── Recorded data ──

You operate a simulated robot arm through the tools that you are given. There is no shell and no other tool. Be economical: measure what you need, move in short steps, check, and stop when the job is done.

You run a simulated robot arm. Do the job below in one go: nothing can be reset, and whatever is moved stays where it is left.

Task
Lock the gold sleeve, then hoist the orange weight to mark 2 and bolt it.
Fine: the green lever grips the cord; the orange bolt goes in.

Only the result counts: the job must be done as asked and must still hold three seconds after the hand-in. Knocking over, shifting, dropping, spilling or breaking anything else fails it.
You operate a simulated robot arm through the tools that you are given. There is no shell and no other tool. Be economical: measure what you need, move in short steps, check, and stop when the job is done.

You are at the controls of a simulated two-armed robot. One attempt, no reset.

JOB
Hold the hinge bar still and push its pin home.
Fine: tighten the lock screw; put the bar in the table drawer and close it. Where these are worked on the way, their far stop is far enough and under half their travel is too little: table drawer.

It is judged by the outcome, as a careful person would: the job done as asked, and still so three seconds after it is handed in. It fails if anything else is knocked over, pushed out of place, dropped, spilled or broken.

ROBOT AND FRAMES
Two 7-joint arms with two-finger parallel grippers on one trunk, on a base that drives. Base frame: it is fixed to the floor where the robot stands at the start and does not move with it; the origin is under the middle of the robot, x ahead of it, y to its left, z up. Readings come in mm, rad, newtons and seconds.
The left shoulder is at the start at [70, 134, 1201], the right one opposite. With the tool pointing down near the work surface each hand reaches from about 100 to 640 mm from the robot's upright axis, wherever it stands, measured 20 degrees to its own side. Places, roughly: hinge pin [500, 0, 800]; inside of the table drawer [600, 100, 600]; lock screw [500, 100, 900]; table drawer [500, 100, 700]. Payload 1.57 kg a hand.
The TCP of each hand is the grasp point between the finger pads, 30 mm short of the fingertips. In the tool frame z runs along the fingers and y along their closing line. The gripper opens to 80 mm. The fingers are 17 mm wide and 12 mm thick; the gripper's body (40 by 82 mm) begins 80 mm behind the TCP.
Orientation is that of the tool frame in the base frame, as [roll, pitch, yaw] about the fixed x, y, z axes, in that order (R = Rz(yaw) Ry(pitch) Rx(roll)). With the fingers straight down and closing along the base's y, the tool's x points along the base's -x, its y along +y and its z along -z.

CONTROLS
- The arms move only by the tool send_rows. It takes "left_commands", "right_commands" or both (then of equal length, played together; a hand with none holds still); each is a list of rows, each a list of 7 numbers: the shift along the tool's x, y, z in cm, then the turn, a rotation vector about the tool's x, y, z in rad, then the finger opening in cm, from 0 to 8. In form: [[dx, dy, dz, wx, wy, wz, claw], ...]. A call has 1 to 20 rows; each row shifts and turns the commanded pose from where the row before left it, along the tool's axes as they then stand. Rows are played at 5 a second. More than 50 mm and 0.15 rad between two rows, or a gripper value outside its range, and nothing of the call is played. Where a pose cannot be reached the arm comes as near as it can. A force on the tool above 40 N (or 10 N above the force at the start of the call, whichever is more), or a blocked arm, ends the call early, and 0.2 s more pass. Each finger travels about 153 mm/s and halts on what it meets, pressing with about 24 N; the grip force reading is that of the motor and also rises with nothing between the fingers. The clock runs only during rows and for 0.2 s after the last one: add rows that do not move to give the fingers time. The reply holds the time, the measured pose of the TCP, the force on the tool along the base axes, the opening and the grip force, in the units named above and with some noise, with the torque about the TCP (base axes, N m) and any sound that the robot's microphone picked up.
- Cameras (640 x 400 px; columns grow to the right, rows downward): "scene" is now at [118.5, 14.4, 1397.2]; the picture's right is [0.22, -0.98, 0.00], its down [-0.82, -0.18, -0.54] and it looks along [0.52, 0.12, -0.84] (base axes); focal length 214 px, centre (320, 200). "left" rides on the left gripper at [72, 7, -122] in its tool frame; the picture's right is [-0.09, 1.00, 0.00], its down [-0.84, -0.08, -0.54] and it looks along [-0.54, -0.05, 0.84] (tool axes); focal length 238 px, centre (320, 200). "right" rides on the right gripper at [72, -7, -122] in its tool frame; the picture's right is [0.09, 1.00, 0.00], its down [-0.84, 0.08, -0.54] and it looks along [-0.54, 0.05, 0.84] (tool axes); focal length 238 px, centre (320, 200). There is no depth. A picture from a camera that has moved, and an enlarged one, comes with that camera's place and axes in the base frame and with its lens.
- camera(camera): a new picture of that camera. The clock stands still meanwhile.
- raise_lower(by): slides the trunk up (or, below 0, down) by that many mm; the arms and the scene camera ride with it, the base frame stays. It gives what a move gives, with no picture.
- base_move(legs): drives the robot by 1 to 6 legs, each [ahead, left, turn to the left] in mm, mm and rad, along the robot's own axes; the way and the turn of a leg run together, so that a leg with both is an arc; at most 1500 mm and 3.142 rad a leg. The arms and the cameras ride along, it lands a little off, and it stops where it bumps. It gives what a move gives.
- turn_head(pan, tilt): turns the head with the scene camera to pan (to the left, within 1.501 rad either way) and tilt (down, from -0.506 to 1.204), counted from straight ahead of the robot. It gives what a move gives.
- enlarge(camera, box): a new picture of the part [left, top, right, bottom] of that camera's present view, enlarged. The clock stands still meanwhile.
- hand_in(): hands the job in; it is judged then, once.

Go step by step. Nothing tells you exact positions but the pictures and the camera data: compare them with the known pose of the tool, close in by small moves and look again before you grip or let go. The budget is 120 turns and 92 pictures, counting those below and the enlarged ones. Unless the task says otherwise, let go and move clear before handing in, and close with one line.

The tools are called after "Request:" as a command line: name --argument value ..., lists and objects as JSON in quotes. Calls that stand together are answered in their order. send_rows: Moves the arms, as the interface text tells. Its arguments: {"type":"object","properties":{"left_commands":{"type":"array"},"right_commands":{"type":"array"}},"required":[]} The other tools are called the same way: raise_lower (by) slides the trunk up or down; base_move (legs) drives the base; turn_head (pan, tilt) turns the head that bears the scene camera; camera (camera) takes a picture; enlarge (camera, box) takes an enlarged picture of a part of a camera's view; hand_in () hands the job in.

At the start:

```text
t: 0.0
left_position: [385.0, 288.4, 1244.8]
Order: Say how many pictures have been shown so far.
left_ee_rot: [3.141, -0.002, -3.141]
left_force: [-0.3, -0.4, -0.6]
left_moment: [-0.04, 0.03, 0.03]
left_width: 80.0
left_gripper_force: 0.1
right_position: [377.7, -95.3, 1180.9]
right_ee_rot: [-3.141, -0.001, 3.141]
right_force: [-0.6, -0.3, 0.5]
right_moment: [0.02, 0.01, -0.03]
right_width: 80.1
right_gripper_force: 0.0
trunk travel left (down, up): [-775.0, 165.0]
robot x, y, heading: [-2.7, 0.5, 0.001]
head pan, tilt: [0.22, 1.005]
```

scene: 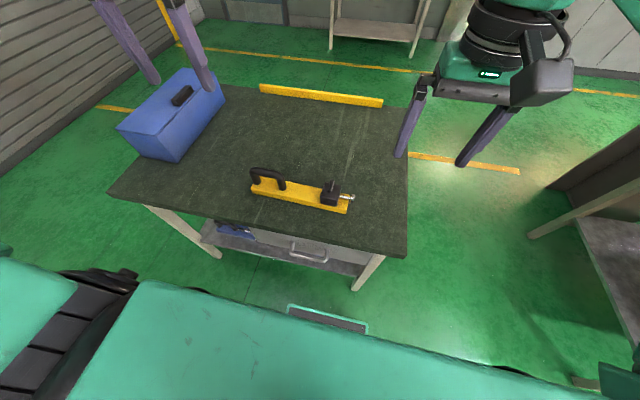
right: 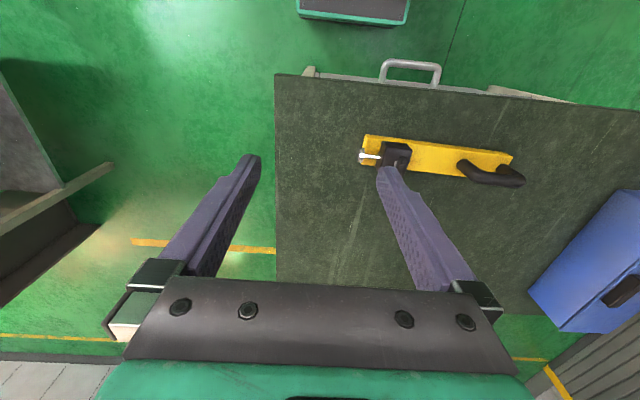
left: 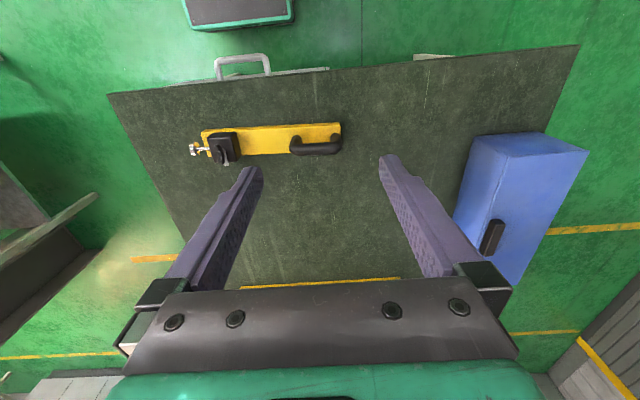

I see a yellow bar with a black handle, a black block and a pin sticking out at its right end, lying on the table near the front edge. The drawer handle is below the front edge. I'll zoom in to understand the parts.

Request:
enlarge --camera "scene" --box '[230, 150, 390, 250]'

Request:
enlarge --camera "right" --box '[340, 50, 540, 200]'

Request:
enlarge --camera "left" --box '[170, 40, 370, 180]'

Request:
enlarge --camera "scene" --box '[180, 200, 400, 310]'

───

- **Task description**
Extract the lines from the line with "Only the result" to the line with "ROBOT AND FRAMES", inclusive, reproducing them exactly and leaving out every other line. Give them as a Markdown table with the columns Count and Line text: a running number and the line, blank lines left out.

- **Final result**
| Count | Line text |
|---|---|
| 1 | Only the result counts: the job must be done as asked and must still hold three seconds after the hand-in. Knocking over, shifting, dropping, spilling or breaking anything else fails it. |
| 2 | You operate a simulated robot arm through the tools that you are given. There is no shell and no other tool. Be economical: measure what you need, move in short steps, check, and stop when the job is done. |
| 3 | You are at the controls of a simulated two-armed robot. One attempt, no reset. |
| 4 | JOB |
| 5 | Hold the hinge bar still and push its pin home. |
| 6 | Fine: tighten the lock screw; put the bar in the table drawer and close it. Where these are worked on the way, their far stop is far enough and under half their travel is too little: table drawer. |
| 7 | It is judged by the outcome, as a careful person would: the job done as asked, and still so three seconds after it is handed in. It fails if anything else is knocked over, pushed out of place, dropped, spilled or broken. |
| 8 | ROBOT AND FRAMES |